Les grands fournisseurs se contentent maintenant d’un gain si minime, qu’on se fait une illusion complète quand on s’imagine qu’on pourra « gagner sur eux » en évitant leur intermédiaire.
J’ai dit : « les grands fournisseurs » ; ceux-là seuls sont à même de faire face à toutes les nécessités de l’approvisionnement : bon marché, variété, quantité, fraîcheur.
Il semble assurément cruel de se ranger de leur côté contre les marchands de détail qui ont tant de peine à vivre. Le cœur saigne quand on pense aux misères de ceux-ci, à leur acharnement dans une lutte inégale où ils sont sûrs de succomber, mais dans ces pages, où la confiance de mes lectrices veut bien me suivre, malgré l’aridité du sujet, — et je leur en suis infiniment reconnaissante — je leur dois avant tout la vérité.
Eh bien ! cette vérité, c’est que pour tous les genres d’approvisionnement, il n’y a d’économie sage et de succès assuré qu’en s’adressant aux bonnes maisons, non pas à celles qui font le plus de bruit, de réclame et d’étalage, mais à celles que la notoriété publique entoure et désigne à l’estime de tous.
Ces maisons-là puisent elles-mêmes aux meilleures sources de production ; leur grand débit, leur crédit solide, leur assurent la fidélité de leurs fournisseurs pour le plus grand profit de leurs clients ; enfin pour les règlements de compte, pour les relations avec la domesticité, il n’y a point à craindre les indélicatesses ou les petites traîtrises auxquelles auront recours les commerçants aux abois.
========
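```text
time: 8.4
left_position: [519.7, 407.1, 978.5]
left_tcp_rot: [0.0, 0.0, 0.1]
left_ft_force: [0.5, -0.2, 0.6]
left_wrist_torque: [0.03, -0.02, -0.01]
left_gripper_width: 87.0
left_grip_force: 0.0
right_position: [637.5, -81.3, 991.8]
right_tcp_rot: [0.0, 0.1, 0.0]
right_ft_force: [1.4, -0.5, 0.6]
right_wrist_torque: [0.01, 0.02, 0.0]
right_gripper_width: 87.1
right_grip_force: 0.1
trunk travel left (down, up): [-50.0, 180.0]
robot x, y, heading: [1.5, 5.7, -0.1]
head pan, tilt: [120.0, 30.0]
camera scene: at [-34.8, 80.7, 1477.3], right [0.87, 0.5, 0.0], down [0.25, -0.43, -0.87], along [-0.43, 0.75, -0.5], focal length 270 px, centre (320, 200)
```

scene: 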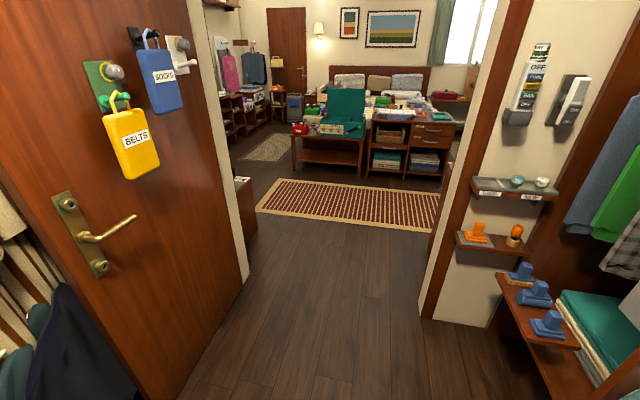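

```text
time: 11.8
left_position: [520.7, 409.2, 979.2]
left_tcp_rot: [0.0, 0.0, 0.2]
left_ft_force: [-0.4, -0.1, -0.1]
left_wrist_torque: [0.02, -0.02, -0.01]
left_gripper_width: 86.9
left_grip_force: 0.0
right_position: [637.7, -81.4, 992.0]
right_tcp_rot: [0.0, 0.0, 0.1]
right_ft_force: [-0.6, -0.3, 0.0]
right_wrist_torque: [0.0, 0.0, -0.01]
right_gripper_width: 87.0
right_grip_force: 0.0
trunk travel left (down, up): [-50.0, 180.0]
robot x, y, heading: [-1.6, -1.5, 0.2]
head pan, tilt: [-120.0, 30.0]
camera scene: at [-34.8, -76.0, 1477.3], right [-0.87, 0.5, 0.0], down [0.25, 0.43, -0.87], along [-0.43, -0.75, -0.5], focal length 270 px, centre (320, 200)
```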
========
Quand vous avez eu la chance de trouver des fournisseurs sûrs et capables, tenez-vous-y, vous avez tout avantage à leur rester attachés.
Il y a des personnes qui se vantent de n’avoir aucun lien de cette sorte.
« Moi ! je vais n’importe où, chez n’importe qui. Les marchands vous servent bien mieux les premières fois pour tâcher d’avoir votre pratique, etc. »
Qui ce raisonnement absurde peut-il persuader ? Est-ce que les marchands ne sont pas en nombre limité ? Et passât-on sa vie à parcourir tous les quartiers de la ville, est-ce qu’on ne retomberait pas fatalement sur les mêmes au bout d’un certain temps ?
Les « bonnes familles » ne connaissent pas ces méthodes fantaisistes pour le gouvernement des choses de la vie. On s’y fait gloire des liens de fidélité réciproque qui unissent le négociant à sa clientèle, liens qui, parfois, par un touchant usage, deviennent héréditaires.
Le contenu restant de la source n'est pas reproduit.